This time it really does not appear to be hot air. I read the actual text
of the Budget speech, and the NHS is being promised 6.1% a year
compounding up to a remarkable £19 billion. The current spend on the NHS
is £45 billion, so this is an enormous input.
I wonder how much of that will actually filter down to the coal face, as
if my hospital is any guide, considerable amounts of money need to be
spent simply to repair the infrastructure and bring services up to a
sensible standard.
However, I think we could do worse than try and arrive at a consensus
wishlist. Here are some that would seem to be a positive start from the
patient's viewpoint, not necessarily in any particular order; I'm sure
there are many more:
1. 80% of patients are seen within 1 hour, irrespective of complaint, by
the end of March 2002. Any patient with significant pain is seen
effectively immediately.
2. 90% of patients have access to a major A&E unit
within 30 minutes' normal road travel (i.e. not a blue-light ambulance);
every town of 50,000 or more has a major unit.
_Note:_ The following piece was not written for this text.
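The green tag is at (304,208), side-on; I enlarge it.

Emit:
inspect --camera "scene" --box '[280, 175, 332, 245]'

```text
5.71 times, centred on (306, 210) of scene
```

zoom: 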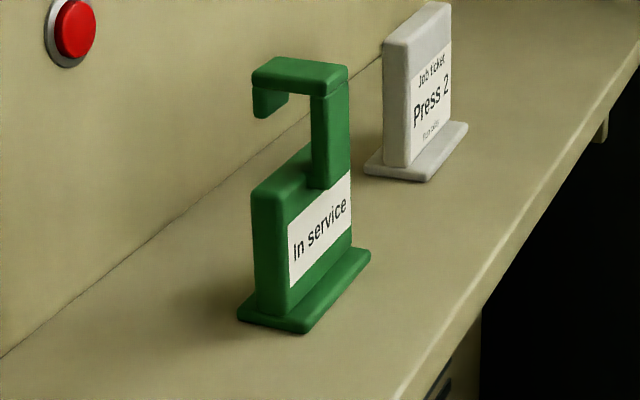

3. All A&E departments have access to 24 hour pathology services by end
March 2001.
4. All A&E departments have access to 24 hour CT, MR and ultrasound by end
March 2002.
5. The Government's closure programme is halted immediately and all
threatened units are reviewed individually in the light of target 2.
6. The BAEM staffing recommendations are accepted in full, with
implementation of training and middle grade levels by end 2002 and career
levels by end 2006.
7. A review of nursing numbers required for patient
care is undertaken nationally to determine what the correct staffing
levels are for various sizes of department, and the recommendations fully
implemented by end 2004.
8. All departments to be computerised by end 2002.
9. No patient waits more than one hour for a bed.
Many of these look unattainable, but I believe that we must regain the
initiative from the managers and remind them that humanity is a large part
of medicine. The one thing I find terribly demoralising is to have a
continuous stream of exasperated punters who see no good reason for being
dammed up in a waiting room - indeed, the very presence of such a room is
an admission of failure of sorts. Better staffing, more efficient use of
support services and not closing major units - it has to be the way to go.